=== Reading passage ===
Cuprins
- Introduction .1
- Chapter I.8
- FAIRY TALES GONE WILD: ANGELA CARTER’S REWRITING OF THE FAIRY TALE
- Chapter II.20
- UNDERMINING PATRIARCHY
- Chapter III.31
- BEHOLD! THE NEW WOMAN HAS HATCHED!
- Conclusion.42
- Bibliography.48
Extras din proiect
Introduction
In the tumultuous cultural context of the 20th century, one of the women writers who sought to recreate the distorted image of women living in patriarchal societies and to highlight their qualities and strengths was Angela Carter (1940-1992). She was a very prolific and chameleonic feminist writer and, from the multitude of her literary works, I have chosen to discuss two of her most significant works, the novel Nights at the Circus and the short-story collection The Bloody Chamber; after taking into account their most noteworthy traits, I have chosen the title Angela Carter: The Demythologizing Business for my dissertation paper.
===
__Problems to solve__.
1 > Transcribe the reading passage beginning at "- Conclusion.42". Stop after "my dissertation paper.".
2 > Write what comes next in the reading passage.
=== Stored records ===
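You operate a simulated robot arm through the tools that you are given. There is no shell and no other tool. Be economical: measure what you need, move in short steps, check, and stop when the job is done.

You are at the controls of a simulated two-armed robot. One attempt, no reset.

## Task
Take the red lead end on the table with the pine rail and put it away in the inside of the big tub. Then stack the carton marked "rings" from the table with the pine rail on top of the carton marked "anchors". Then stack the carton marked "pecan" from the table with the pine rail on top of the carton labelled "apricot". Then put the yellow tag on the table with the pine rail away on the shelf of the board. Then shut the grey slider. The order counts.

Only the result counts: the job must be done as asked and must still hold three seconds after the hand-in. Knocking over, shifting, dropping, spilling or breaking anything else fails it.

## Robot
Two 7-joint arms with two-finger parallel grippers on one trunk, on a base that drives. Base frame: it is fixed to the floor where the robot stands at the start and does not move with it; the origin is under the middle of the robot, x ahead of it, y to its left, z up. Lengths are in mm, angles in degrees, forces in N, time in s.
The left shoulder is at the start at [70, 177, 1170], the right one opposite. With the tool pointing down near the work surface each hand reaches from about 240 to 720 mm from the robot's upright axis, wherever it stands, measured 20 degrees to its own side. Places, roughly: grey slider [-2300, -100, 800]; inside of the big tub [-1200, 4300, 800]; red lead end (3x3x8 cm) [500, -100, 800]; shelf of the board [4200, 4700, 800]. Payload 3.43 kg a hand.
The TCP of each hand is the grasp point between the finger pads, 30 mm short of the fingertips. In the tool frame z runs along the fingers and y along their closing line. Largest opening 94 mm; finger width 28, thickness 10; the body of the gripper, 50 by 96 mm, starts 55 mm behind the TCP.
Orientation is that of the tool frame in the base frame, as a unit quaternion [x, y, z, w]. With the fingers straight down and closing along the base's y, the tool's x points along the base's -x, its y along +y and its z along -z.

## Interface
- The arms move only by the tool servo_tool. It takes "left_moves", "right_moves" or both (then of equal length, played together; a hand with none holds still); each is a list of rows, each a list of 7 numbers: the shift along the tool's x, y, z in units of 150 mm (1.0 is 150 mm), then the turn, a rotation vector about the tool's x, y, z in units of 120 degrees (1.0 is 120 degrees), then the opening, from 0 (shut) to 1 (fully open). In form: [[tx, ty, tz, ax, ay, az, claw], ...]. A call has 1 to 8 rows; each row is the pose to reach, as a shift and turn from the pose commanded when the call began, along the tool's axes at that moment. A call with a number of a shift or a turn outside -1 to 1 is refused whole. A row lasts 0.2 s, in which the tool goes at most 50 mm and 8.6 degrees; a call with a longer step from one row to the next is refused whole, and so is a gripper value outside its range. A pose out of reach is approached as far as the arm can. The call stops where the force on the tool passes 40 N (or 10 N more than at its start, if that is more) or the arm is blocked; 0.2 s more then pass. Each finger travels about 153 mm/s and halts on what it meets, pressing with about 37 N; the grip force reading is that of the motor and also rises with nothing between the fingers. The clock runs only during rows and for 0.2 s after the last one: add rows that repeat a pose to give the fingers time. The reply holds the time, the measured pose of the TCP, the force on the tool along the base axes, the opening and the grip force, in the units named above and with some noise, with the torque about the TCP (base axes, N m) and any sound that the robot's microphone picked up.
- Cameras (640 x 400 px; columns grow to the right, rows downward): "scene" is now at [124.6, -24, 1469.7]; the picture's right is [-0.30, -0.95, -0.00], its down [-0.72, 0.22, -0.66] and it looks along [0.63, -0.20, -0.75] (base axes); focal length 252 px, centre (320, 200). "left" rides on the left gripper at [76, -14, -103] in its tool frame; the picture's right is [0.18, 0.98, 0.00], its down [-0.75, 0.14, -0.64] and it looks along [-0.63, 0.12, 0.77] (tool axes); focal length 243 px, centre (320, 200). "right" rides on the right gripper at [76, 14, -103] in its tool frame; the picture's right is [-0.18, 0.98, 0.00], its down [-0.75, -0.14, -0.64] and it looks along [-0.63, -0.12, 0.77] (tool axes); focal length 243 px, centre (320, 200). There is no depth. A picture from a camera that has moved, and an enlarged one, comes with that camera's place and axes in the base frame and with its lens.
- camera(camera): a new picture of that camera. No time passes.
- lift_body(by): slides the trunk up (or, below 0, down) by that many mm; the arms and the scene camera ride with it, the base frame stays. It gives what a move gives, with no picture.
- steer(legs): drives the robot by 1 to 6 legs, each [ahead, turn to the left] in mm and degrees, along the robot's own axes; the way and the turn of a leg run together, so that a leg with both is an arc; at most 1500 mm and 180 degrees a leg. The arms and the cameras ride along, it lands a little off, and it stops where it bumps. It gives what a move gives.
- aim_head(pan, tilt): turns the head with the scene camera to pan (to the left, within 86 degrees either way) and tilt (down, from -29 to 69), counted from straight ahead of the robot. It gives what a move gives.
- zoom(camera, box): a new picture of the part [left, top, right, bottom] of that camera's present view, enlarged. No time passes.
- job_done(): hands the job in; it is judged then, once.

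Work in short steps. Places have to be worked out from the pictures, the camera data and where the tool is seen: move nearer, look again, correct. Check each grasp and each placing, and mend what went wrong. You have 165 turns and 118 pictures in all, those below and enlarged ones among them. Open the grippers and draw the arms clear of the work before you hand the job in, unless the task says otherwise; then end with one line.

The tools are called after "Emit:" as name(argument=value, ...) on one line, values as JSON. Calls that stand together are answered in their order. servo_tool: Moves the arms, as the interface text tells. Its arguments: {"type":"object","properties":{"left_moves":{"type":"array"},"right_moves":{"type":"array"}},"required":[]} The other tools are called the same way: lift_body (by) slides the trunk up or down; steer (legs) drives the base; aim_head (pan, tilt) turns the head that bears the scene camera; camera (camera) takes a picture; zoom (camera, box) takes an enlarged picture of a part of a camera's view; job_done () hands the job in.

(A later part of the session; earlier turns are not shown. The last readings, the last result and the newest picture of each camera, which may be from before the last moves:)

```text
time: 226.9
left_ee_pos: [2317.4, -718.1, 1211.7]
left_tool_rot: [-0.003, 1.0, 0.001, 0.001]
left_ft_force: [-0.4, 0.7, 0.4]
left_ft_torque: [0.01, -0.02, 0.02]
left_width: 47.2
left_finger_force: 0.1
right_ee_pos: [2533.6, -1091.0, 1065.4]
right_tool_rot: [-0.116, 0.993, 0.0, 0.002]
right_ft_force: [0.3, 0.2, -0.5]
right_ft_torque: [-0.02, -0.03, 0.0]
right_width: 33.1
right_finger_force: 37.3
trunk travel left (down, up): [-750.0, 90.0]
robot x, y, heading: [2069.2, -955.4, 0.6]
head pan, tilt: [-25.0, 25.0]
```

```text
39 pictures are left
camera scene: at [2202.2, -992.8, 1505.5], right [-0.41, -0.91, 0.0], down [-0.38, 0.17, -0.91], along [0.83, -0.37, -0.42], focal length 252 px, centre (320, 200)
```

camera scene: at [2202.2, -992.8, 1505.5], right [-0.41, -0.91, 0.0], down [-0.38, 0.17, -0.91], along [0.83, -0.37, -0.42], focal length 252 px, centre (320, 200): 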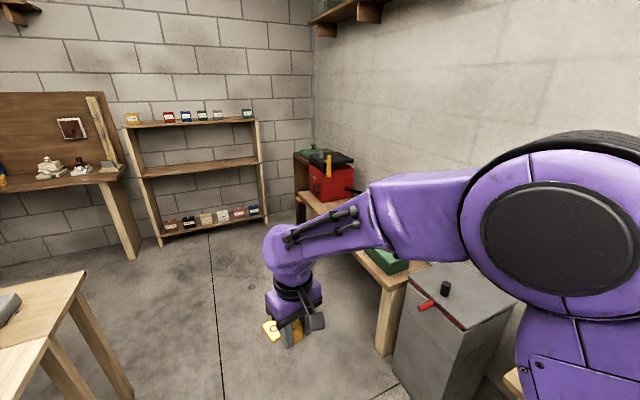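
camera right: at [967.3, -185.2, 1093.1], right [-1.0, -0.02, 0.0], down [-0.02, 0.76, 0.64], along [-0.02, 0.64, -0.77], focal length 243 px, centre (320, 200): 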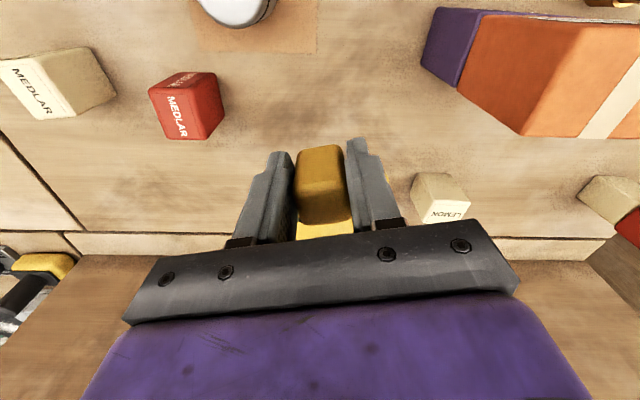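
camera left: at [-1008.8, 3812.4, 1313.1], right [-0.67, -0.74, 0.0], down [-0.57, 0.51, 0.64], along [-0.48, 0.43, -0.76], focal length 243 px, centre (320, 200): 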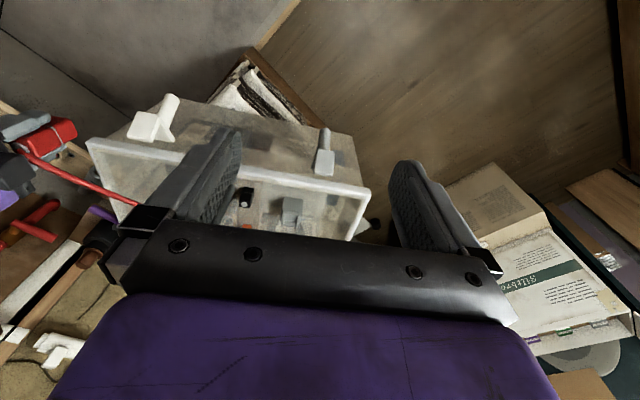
===
=== Stored records ===
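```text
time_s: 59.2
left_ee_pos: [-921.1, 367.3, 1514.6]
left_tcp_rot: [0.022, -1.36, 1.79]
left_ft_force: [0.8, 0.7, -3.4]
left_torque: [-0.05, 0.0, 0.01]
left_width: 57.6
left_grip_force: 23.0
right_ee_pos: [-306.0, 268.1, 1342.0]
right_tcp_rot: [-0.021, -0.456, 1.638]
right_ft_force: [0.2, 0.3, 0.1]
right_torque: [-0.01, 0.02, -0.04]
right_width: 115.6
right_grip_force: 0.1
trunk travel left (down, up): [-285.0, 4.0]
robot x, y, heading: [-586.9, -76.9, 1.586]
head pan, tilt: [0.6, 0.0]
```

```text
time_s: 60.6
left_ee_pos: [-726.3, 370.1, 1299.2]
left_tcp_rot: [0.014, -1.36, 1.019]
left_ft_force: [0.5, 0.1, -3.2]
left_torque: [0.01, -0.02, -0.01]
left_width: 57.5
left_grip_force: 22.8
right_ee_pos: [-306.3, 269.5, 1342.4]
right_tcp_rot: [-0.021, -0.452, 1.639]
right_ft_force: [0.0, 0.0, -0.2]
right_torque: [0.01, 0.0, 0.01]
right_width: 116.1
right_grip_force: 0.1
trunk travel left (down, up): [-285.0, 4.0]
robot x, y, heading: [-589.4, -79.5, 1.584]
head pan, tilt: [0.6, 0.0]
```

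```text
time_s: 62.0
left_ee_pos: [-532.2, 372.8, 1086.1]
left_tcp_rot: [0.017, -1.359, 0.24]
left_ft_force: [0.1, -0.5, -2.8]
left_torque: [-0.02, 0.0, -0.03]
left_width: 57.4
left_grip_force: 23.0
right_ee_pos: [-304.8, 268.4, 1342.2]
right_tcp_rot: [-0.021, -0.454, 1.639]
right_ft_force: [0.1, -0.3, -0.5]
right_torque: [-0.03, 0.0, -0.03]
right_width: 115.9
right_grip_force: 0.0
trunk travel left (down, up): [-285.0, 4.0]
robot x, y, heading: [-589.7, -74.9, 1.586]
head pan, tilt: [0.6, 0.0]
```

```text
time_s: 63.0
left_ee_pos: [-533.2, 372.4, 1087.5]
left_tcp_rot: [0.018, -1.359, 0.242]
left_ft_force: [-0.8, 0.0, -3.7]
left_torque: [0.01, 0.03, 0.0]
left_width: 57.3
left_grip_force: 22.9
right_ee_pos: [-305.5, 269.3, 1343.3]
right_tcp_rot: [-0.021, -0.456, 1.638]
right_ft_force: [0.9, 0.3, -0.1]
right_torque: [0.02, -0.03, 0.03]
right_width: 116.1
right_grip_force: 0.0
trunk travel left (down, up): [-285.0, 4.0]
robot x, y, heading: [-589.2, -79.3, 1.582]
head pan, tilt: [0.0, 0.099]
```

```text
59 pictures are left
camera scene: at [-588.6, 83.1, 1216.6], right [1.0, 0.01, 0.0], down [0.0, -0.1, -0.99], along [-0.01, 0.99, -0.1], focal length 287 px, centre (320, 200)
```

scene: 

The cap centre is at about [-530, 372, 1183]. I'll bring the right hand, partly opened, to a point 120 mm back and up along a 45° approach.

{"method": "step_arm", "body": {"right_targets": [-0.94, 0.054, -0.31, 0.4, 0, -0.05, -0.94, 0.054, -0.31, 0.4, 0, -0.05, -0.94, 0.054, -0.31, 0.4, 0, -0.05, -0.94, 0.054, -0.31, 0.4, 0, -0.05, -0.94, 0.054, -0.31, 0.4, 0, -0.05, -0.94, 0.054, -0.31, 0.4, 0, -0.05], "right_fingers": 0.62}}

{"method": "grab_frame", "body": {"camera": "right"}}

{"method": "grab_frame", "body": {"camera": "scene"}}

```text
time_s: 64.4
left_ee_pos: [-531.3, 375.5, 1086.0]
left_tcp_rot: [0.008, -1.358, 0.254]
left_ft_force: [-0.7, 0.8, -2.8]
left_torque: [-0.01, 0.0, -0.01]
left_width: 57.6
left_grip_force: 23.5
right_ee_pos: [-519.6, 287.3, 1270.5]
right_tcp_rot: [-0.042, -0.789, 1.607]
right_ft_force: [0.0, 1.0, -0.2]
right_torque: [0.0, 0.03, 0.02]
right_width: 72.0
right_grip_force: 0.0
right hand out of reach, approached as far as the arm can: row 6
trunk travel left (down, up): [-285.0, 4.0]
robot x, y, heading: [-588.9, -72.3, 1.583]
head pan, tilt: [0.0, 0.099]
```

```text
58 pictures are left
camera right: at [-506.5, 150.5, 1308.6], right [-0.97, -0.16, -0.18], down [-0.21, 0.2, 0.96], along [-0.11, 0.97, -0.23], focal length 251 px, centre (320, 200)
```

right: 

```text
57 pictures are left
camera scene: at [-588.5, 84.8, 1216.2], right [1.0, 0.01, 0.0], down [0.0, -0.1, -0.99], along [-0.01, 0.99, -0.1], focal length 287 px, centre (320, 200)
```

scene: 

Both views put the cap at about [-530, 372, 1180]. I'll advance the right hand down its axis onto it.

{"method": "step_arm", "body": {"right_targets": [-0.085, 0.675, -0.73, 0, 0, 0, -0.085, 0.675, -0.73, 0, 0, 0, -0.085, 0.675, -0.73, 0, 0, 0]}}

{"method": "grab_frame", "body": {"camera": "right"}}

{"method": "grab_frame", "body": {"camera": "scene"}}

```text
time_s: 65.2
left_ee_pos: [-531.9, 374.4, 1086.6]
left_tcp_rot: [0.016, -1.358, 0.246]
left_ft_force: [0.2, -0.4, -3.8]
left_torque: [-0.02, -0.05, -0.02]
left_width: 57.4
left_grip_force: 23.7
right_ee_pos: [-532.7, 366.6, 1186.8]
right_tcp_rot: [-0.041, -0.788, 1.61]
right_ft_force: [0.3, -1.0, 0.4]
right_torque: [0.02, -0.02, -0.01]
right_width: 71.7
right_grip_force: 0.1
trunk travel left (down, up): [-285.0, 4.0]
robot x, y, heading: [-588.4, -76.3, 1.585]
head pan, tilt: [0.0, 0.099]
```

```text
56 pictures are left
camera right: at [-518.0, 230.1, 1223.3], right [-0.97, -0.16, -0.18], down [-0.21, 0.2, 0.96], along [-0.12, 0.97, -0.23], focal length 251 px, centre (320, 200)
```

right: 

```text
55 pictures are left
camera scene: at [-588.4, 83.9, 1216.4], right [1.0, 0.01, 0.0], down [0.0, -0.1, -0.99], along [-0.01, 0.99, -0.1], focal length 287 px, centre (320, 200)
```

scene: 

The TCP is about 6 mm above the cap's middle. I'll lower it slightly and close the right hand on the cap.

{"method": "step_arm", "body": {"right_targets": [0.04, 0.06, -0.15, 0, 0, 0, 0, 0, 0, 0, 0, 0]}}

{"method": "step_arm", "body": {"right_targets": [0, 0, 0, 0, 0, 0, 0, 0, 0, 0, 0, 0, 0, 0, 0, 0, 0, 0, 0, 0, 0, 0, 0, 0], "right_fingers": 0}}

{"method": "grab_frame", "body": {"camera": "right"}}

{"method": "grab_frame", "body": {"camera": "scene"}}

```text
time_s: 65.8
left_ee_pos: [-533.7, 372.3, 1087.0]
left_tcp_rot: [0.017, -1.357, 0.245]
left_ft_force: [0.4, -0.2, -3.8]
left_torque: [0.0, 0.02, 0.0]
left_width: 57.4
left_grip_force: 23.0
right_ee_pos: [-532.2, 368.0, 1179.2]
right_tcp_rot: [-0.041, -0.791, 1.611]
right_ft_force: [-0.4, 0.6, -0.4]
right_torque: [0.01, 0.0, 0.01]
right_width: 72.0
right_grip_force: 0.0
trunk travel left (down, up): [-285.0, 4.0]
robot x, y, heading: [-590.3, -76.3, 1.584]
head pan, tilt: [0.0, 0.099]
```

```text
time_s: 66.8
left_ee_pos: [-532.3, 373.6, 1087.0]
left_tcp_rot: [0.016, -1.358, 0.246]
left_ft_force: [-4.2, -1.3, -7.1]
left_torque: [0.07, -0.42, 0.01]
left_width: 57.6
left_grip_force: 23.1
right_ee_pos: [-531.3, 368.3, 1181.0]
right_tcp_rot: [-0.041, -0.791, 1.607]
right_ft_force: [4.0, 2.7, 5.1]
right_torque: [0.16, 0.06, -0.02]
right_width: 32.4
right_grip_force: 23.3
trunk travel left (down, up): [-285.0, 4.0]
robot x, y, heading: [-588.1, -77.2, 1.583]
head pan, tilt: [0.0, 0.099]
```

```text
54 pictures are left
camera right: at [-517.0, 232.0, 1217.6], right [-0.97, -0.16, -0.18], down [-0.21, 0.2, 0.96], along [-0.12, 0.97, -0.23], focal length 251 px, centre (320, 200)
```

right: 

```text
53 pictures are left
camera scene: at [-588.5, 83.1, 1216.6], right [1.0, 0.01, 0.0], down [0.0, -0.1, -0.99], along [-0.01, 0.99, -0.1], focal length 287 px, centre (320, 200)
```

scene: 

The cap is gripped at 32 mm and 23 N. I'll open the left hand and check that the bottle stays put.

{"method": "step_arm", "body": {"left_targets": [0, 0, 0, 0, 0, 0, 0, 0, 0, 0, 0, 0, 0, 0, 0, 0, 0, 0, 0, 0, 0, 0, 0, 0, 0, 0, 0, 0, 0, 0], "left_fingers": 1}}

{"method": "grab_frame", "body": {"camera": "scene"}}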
===
=== Stored records ===
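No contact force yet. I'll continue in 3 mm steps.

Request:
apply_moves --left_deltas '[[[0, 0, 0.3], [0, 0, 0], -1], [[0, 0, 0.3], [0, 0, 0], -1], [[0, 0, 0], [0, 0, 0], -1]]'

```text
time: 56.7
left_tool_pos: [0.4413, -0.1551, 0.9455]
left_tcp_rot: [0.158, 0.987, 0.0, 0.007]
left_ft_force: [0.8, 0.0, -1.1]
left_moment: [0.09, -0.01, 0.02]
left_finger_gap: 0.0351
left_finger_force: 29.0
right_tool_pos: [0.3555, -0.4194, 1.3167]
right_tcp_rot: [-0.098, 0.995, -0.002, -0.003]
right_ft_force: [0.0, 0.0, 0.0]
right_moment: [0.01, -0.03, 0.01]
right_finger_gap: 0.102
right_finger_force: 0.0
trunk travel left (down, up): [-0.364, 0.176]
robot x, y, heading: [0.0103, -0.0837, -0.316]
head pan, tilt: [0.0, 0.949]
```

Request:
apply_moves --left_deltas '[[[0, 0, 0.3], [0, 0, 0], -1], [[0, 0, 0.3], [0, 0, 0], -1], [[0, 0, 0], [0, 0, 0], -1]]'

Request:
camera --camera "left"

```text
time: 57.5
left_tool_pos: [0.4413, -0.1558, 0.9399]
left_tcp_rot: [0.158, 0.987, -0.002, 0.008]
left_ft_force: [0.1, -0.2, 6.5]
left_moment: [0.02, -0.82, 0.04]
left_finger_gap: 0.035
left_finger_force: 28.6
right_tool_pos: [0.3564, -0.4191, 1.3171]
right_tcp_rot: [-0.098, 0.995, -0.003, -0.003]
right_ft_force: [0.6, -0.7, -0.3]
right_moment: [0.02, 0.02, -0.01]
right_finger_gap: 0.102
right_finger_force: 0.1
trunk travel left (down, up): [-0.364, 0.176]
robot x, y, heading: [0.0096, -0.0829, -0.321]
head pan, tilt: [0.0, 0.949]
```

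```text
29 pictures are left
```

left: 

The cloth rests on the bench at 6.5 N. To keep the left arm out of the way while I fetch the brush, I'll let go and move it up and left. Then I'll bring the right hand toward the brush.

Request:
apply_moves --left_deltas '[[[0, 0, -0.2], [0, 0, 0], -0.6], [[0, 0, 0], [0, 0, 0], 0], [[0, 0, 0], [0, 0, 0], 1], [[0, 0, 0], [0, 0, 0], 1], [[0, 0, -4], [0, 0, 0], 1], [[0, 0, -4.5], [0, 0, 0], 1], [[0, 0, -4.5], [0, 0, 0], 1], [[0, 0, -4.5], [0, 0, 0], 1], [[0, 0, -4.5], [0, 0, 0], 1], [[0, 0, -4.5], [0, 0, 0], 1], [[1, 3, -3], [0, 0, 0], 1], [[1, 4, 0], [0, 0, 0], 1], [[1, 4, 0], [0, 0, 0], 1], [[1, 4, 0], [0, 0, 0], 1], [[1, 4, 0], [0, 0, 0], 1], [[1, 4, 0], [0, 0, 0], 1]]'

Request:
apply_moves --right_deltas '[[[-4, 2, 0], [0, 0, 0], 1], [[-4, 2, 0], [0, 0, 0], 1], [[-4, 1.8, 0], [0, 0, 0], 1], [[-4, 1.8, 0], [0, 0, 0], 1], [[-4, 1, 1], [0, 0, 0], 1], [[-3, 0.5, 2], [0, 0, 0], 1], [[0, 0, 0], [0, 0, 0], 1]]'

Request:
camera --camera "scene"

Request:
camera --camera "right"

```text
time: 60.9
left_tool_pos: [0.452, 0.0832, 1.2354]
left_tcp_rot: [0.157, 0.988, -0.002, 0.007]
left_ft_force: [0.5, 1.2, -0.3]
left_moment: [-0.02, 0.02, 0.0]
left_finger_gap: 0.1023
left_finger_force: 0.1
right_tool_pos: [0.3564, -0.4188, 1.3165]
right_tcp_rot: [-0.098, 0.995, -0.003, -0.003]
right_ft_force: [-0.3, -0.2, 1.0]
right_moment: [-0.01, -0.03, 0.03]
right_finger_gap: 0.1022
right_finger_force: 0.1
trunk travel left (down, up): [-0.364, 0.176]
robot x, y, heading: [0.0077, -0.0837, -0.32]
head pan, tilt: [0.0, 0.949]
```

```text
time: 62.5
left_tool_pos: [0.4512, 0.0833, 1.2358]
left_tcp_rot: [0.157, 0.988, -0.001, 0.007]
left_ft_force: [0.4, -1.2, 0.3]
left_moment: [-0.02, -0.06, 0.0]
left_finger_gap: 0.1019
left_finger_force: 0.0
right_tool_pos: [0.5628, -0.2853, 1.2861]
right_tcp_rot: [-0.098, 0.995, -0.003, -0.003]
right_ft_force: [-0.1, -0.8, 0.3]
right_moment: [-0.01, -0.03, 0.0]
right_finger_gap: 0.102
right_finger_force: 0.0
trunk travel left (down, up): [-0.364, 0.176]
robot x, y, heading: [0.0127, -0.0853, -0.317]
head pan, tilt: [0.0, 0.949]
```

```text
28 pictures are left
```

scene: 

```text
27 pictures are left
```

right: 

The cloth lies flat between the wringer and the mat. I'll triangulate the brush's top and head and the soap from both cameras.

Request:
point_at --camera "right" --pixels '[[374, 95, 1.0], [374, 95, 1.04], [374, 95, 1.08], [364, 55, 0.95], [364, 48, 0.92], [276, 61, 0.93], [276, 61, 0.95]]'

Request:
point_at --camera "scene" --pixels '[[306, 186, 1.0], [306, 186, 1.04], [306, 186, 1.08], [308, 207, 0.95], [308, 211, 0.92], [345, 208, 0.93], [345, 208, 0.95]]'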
===
__Outputs by task__.
1 >
- Conclusion.42
- Bibliography.48
Extras din proiect
Introduction
In the tumultuous cultural context of the 20th century, one of the women writers who sought to recreate the distorted image of women living in patriarchal societies and to highlight their qualities and strengths was Angela Carter (1940-1992). She was a very prolific and chameleonic feminist writer and, from the multitude of her literary works, I have chosen to discuss two of her most significant works, the novel Nights at the Circus and the short-story collection The Bloody Chamber; after taking into account their most noteworthy traits, I have chosen the title Angela Carter: The Demythologizing Business for my dissertation paper.

2 >
Very few readers would consider Angela Carter a very successful business person; I, for one, wouldn’t. Nonetheless, what does she really imply when she states that she is into the “demythologizing business”? To begin with, the term “to demythologize” incurs the elimination of the mythical aspects from a piece of writing and the desired purpose is to reach a new and improved meaning. Angela Carter refreshes characters from mythology and folklore and gives them another personality, analyzes them from a feminist perspective. In an interview by Anna Katsavos, Angela Carter explains why she conducts this “demythologizing business”: Well, I’m basically trying to find out what certain configurations of imagery in our society, in our culture, really stand for, what they mean, underneath the kind of semi religious coating that makes people not particularly want to interfere with them.”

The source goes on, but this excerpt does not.